Goal:
Go on with the excerpt that begins "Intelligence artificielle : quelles" from its last line.

Excerpt:
Intelligence artificielle : quelles garanties pour les droits de l’Homme ?

Analyse juridique d'opinion de Cherly Abou Chabke, rédactrice et Philomène Dubois, rédactrice

December 3, 2020

Il vous est peut-être déjà arrivé d’avoir l’étrange impression que votre téléphone portable vous espionne : vous vous connectez à vos réseaux sociaux et apercevez une publicité portant sur un produit que vous avez recherché ou dont vous venez juste de parler avec un ami. La personnalisation du contenu et des publicités sur les réseaux sociaux n’est possible que parce que les données des utilisateurs sont collectées et exploitées grâce à des technologies toujours plus pointues. Capables d'agréger des données diverses, elles révèlent des tendances dont nous n’avons pas nécessairement conscience : GPS, notes vocales ou identification faciale, sont autant de données personnelles fournies inconsciemment à des intelligences artificielles dont la multiplication est fulgurante.

Given data:

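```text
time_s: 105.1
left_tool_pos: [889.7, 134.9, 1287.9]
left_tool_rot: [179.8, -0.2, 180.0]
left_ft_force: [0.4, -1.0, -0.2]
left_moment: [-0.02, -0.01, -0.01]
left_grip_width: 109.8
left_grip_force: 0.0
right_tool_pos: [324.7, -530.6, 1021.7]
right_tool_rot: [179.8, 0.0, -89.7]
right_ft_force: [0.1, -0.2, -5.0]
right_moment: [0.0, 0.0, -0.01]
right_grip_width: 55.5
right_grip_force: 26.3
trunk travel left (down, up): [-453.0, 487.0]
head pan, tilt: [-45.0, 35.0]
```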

Expected answer:
L’IA trouve de nouvelles applications dans un nombre sans cesse croissant de domaines, y compris l’éducation, la santé, la culture, le commerce, la sécurité, l’environnement et la recherche. Elle peut être définie comme “l’ensemble [des] théories et [des] techniques dont le but est de faire accomplir des tâches par une machine qui simule l’intelligence humaine”. En d’autres termes, elle vise à faciliter la vie de l’Homme. Néanmoins, le succès en matière d’innovation, de progrès et d'efficacité, ne doit pas occulter la réalité derrière les opérations intrusives de l’IA, qui portent atteinte aux droits de l’Homme, d'où la nécessité d’un encadrement de ces pratiques.

 

Au-delà du mythe que représentent les algorithmes et plus généralement l’intelligence artificielle, ces technologies posent de nombreux défis, notamment éthiques et juridiques. La question de l’encadrement juridique du développement de ces technologies n’est pas nouvelle et pourtant elle semble devenue urgente à l’heure où nombre d’entreprises et d’États investissent massivement dans la recherche liée à l’intelligence artificielle.  Comment mettre en balance innovation et droits de l’Homme ? Quel encadrement juridique pour le développement de l’intelligence artificielle ?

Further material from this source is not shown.